Keep only the lines where "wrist" appears.

## begin Supplied material

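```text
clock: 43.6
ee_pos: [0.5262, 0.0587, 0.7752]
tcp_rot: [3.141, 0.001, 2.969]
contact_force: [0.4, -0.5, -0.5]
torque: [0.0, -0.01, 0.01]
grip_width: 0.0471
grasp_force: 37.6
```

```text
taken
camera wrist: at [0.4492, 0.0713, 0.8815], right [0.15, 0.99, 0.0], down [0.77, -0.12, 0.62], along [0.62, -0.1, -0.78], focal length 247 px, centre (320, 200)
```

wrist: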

## end Supplied material

▶ [Task response]:
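camera wrist: at [0.4492, 0.0713, 0.8815], right [0.15, 0.99, 0.0], down [0.77, -0.12, 0.62], along [0.62, -0.1, -0.78], focal length 247 px, centre (320, 200)
wrist: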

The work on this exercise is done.